Another way to increase your likelihood of funding is to lower your debt-to-income (DTI) ratio to 43 percent or less. Do this by avoiding any new debt, lowering your existing debt and paying it off more quickly than scheduled, and earning extra money.

Forking over a higher down payment than the minimum required can help, too.

What mortgages do gig workers qualify for?

Self-employed borrowers are eligible for the same mortgage types available to full-time employees. It’s just that qualifying can be a bit tougher.

Conventional loans – those backed by mortgage giants Fannie Mae and Freddie Mac – offer the best combination of low rates and modest costs. However, qualifying can be difficult if you don’t have stellar credit and a strong income history.

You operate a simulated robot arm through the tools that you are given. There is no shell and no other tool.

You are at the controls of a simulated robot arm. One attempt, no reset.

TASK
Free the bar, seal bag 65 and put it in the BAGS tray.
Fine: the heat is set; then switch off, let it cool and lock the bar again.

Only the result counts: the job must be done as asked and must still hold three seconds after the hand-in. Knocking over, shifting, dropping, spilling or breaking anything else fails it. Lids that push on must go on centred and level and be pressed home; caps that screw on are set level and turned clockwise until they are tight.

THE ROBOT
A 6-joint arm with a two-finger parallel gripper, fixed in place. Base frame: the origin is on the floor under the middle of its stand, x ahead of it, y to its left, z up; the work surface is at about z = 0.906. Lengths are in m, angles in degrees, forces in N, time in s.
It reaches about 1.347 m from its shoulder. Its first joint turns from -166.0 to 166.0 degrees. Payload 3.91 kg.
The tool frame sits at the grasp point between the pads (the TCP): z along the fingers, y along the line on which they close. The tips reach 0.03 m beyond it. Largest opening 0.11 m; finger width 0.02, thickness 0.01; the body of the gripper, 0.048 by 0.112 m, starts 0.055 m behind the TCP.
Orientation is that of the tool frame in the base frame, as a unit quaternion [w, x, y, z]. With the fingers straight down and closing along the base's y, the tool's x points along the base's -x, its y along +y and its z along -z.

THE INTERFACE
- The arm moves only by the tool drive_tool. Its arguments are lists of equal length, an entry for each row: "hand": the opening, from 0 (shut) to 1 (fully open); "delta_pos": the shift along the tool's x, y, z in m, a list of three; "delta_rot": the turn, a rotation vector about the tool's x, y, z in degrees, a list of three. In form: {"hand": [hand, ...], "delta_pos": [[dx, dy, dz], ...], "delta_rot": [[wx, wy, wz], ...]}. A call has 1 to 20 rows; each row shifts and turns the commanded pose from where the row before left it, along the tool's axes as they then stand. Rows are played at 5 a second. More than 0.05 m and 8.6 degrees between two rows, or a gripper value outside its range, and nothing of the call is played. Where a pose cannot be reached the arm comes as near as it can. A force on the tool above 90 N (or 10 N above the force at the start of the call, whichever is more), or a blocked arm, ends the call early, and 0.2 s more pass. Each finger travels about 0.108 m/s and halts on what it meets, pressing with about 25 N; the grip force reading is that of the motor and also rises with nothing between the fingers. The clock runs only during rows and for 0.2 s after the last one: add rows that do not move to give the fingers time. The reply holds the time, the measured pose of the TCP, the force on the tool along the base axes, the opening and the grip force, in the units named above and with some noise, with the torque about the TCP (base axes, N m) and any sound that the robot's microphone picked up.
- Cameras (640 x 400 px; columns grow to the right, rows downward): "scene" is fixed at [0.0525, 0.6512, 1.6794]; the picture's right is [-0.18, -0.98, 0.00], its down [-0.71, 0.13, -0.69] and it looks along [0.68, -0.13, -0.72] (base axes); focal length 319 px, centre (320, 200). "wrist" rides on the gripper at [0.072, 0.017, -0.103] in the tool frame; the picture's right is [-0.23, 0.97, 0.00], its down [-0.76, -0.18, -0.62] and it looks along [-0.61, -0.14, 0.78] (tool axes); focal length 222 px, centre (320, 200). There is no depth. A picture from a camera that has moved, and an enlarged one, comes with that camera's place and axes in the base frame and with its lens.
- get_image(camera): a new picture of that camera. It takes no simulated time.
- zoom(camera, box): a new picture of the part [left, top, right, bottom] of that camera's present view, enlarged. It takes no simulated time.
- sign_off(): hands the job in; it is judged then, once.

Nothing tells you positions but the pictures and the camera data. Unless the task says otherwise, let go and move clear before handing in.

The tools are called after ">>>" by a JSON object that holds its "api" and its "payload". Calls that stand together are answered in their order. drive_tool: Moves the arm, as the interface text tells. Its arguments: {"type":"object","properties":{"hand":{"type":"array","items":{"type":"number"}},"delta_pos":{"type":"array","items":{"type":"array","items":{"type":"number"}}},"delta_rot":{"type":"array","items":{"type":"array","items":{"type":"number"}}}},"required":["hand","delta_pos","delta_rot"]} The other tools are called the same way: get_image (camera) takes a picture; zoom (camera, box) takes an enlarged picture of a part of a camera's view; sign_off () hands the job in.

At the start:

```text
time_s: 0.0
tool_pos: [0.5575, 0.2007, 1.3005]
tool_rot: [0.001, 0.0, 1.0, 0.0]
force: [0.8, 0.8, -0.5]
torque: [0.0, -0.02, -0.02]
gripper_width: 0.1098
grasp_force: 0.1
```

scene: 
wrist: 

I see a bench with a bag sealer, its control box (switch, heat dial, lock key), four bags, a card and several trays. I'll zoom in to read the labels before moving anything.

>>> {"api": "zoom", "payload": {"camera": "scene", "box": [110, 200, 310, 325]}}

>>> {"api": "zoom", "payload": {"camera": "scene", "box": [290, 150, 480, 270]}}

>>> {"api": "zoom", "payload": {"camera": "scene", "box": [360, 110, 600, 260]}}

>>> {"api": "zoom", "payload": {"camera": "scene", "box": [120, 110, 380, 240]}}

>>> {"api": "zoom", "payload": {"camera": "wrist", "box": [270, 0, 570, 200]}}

Mortgages backed by the Federal Housing Administration and the U.S. Department of Veterans Affairs are available to borrowers with credit scores in the 600s or lower, but they charge higher fees than conventional loans, and VA loans are only available to eligible service members and veterans.

If none of those options work, you can try a non-QM loan, a type of mortgage offered by Angel Oak and other specialty lenders. These loans come with mortgage rates that might be a percentage point or two higher than a conventional loan, but they do allow gig workers to borrow if they can’t qualify for other loan programs.

“Just because someone is an Uber driver and an Instacart driver, it doesn’t mean they shouldn’t be able to get a home,” Reed says.

A subset of non-QM loans is the bank statement mortgage. Lenders who offer this type of loan verify ability to repay by examining the monthly banking documents of a self-employed borrower.

How to land the best mortgage rate

To qualify for the lowest mortgage interest rate possible as self-employed borrower, follow these tips:

  • Polish that credit score. The best deals go to borrowers with scores of 740 or higher.
  • Shop around. By comparing at least three offers, you can save thousands of dollars over the life of the loan.
  • Boost your down payment. Putting down more cash can help your chances of approval.
  • Consider discount points. Points cost more upfront but can lower your rate.